I teach creative writing classes, and what finally cracked the issue was a discussion my students and I had around a scene from Don DeGrazia’s American Skin. Alex, the main character, boards the L, all hell breaks loose, and then he gets off.
“How much times passes between the on and off?” asked one of my students. “Like five minutes? How does the reader see those minutes passing?”
And all of a sudden, I knew. In “One One Thousand…,” the st
ory starts when Eliza gets in the water and ends when she gets out. But how much time passes between the two? I didn’t know. Later, rereading the story, I saw certain clues I’d placed unconsciously: at the beginning, the sun is high, warming the water; by the end, it’s freezing and the stars are out. So that’s—what? 3 p.m. to 8 p.m.? Five hours? That’s a lot of time for somebody to be naked in the water. What happens to a body when it’s submerged for that long?

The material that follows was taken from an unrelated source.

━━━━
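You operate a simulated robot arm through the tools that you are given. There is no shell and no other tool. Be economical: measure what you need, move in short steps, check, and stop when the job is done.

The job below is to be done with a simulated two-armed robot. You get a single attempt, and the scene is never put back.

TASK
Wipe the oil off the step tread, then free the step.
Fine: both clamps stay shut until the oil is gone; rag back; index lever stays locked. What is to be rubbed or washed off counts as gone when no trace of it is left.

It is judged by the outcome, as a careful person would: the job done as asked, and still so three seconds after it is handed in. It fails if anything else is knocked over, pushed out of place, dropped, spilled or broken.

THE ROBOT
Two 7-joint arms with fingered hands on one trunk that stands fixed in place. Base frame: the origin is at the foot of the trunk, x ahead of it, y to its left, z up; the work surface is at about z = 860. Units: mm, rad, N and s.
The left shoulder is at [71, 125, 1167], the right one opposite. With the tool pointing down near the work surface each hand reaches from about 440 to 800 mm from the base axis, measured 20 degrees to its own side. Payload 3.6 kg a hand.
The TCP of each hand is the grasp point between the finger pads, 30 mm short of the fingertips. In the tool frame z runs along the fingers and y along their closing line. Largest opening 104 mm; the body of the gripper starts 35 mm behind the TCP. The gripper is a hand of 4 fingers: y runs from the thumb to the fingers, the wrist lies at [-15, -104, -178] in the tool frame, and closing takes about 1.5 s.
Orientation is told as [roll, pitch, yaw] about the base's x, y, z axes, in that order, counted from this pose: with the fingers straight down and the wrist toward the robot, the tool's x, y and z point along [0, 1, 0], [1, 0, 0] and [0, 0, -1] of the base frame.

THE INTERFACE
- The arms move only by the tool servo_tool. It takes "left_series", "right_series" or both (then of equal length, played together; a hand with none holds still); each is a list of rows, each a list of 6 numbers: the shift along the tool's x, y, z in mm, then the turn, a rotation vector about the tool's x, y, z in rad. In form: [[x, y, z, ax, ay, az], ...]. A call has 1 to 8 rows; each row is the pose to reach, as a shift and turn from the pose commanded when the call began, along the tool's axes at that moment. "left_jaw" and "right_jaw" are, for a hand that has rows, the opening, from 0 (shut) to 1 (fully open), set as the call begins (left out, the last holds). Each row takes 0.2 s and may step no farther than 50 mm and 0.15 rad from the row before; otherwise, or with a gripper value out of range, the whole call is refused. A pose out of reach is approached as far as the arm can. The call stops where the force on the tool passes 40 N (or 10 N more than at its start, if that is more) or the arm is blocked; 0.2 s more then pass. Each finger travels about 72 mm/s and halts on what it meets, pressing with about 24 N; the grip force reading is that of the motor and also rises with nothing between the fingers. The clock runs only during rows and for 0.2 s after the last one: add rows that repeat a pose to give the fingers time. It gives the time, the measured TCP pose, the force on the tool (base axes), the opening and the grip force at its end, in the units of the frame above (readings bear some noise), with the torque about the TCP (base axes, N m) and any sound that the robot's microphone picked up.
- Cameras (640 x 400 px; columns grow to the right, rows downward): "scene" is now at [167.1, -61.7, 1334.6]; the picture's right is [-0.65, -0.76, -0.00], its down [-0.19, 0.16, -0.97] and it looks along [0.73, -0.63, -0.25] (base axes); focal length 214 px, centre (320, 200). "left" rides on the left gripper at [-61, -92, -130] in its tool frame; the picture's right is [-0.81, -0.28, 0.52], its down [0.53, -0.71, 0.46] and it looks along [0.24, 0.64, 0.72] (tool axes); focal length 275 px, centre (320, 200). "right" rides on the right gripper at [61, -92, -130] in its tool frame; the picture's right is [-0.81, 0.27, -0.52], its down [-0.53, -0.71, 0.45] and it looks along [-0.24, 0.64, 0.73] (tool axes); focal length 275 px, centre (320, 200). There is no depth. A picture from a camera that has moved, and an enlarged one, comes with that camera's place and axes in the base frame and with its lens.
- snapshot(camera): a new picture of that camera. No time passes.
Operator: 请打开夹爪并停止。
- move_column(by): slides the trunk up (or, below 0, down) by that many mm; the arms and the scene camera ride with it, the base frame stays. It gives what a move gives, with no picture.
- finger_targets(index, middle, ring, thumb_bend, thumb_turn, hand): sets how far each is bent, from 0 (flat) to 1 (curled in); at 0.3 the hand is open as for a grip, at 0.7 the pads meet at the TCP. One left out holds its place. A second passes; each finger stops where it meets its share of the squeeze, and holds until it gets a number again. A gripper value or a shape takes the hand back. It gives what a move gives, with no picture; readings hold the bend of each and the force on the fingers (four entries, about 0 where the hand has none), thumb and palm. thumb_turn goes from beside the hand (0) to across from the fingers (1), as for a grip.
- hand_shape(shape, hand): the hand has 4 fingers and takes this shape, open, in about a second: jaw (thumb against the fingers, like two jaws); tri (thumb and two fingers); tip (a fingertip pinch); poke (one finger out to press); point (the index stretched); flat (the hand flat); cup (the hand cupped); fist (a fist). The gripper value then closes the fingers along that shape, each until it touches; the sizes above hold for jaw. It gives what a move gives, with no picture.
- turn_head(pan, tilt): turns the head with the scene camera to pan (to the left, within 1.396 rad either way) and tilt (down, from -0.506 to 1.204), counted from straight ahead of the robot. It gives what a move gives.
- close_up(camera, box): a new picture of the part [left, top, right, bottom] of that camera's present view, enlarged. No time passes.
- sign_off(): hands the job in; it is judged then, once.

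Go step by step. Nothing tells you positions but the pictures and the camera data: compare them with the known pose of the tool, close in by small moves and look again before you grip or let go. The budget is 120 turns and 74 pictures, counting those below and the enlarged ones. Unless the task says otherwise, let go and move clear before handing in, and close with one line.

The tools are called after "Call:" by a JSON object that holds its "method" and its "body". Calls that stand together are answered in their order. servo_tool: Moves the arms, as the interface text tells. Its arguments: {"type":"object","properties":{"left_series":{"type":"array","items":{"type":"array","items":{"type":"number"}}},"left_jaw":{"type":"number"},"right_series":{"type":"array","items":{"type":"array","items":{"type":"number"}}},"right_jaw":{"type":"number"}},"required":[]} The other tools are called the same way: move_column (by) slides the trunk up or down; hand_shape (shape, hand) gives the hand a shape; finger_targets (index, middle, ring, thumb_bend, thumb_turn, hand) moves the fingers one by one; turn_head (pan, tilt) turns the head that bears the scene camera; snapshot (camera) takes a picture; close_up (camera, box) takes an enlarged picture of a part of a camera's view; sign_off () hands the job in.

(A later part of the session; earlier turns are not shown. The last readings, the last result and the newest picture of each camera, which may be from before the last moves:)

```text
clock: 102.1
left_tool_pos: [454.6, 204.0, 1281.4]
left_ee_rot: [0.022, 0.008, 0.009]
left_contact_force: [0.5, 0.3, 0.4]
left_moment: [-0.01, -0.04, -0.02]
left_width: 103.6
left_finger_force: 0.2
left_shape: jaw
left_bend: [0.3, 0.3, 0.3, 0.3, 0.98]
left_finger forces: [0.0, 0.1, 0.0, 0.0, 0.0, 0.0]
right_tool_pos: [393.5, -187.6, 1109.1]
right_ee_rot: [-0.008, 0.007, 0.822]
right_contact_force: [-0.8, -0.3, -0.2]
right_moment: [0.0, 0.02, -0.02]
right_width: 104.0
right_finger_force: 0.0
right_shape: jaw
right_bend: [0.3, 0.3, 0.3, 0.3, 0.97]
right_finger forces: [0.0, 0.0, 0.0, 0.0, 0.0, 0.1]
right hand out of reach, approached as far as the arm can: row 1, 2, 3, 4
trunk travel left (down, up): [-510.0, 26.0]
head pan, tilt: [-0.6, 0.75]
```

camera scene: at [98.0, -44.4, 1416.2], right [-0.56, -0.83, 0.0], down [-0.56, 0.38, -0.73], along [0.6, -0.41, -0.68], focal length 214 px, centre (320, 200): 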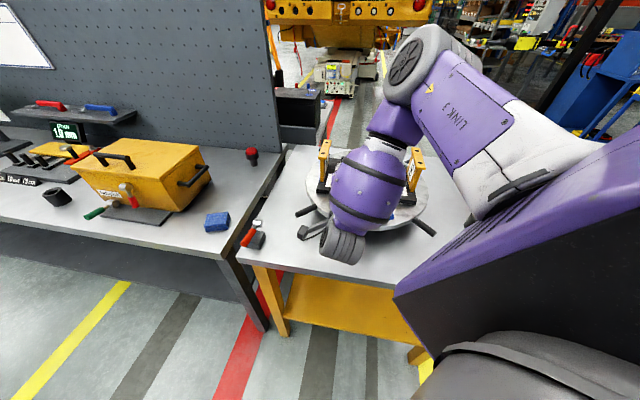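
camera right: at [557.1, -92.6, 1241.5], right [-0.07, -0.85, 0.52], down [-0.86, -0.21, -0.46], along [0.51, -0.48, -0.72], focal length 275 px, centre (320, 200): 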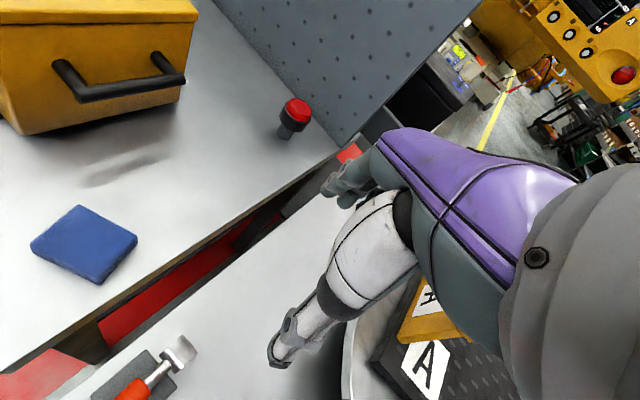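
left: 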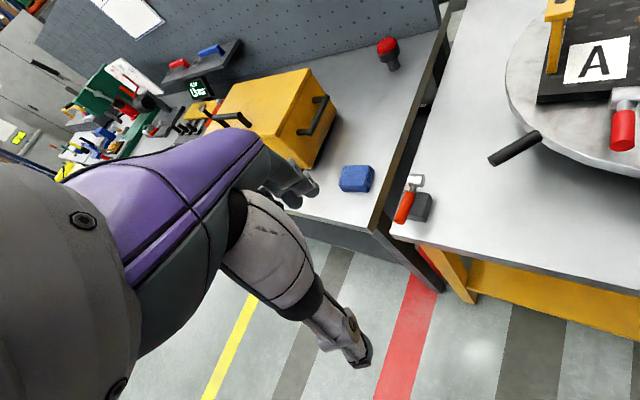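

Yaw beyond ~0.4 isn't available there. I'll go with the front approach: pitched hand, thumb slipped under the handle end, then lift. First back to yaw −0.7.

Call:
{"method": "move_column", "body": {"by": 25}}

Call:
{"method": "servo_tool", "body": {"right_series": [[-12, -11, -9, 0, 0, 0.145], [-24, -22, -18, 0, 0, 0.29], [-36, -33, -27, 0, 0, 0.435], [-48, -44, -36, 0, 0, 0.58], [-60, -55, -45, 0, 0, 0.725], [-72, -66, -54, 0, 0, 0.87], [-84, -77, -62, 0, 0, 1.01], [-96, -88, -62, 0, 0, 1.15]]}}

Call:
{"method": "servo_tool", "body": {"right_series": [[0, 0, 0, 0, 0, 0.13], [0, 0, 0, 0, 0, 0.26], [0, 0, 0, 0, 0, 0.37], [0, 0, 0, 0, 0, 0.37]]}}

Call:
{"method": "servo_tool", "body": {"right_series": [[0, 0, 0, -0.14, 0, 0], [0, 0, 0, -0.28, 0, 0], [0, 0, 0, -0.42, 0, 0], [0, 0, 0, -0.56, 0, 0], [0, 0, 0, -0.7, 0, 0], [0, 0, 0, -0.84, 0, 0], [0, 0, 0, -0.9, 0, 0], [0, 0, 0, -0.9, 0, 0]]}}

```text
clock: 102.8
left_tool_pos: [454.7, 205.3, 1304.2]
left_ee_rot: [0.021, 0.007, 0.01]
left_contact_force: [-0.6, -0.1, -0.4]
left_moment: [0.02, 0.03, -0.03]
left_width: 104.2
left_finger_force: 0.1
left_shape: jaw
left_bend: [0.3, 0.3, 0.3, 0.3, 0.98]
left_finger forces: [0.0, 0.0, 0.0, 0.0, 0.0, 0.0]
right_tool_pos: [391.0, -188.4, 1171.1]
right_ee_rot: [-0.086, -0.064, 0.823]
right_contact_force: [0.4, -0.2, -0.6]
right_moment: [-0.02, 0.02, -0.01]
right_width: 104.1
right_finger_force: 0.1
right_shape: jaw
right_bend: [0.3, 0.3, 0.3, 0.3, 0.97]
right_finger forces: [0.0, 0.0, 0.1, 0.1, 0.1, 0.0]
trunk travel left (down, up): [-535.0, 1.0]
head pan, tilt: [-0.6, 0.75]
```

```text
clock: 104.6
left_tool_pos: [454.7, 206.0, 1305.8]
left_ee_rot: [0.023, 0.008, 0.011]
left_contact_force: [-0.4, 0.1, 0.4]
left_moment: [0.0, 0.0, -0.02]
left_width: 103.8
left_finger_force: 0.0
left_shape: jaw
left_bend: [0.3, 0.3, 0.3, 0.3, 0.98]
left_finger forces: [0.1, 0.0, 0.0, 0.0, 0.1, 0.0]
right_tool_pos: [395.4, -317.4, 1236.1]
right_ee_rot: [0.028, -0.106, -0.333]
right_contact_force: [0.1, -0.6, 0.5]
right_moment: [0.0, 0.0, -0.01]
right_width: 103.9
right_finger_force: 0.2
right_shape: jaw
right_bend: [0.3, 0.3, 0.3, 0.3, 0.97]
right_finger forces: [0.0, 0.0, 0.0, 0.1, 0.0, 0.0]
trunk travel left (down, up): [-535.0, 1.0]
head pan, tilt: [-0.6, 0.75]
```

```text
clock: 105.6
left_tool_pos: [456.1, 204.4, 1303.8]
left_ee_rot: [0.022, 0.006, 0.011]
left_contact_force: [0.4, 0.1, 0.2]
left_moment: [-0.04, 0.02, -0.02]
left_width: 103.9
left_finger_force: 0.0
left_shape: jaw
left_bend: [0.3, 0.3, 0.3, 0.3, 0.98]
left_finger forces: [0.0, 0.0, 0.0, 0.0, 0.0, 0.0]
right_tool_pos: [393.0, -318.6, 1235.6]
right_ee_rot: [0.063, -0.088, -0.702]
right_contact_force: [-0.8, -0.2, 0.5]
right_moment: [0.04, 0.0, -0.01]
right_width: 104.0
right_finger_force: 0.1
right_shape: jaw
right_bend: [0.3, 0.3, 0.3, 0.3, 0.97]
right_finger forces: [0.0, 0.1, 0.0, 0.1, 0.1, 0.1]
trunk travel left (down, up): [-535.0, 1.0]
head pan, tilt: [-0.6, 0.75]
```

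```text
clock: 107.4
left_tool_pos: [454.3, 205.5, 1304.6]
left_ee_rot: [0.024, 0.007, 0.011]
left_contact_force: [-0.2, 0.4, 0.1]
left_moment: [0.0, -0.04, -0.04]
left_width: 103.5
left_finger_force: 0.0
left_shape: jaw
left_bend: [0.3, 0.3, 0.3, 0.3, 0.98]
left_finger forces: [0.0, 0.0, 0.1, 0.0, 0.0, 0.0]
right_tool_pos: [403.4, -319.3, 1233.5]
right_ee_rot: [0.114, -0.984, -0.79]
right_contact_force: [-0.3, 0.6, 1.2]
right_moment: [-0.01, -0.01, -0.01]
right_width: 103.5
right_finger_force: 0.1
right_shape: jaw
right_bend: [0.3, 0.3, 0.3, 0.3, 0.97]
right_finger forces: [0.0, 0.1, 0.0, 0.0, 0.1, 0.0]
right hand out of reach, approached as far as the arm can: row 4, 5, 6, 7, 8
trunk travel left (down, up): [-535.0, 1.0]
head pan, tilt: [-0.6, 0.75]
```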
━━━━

This is the point where, historically, I hit the library. I’m the stay up all night/drink too much coffee kinda girl, finding esoteric details in random books. Even now, with the Internet, I still stalk libraries, milking electronic reserves for all their worth.
But—
I’d recently published a story set in a greenhouse. I wrote about that greenhouse from memory—blah, blah, plants and trees—adding in fancy sounding names pulled from the 25th anniversary edition of The Book of Plants. And then, not long after, I stopped by the Gethsemane Garden Center and realized my description had been totally, completely, utterly wrong. I’d forgotten the tropical temperature; the hoses full of pinpricks, spraying everything with a fine, hot mist; the ceiling of green, like a jungle. I knew then that I needed to up my research game. If I could go there, I’d go. If I could do it, I’d do it. If I could live it, I’d live it.
So.
With no quarries in the immediate vicinity of Chicago, and the late-fall chill already here, I decided on the bathtub. I would sit in the bathtub. For five hours. iPhone alarm set to count down the minutes, journal on the nearby toilet to take notes about my skin, my fingertips, my toes, my teeth (chattering?). I had very vague, very naïve, very uninformed ideas of what would happen, and a silly sense of pride in what I was doing.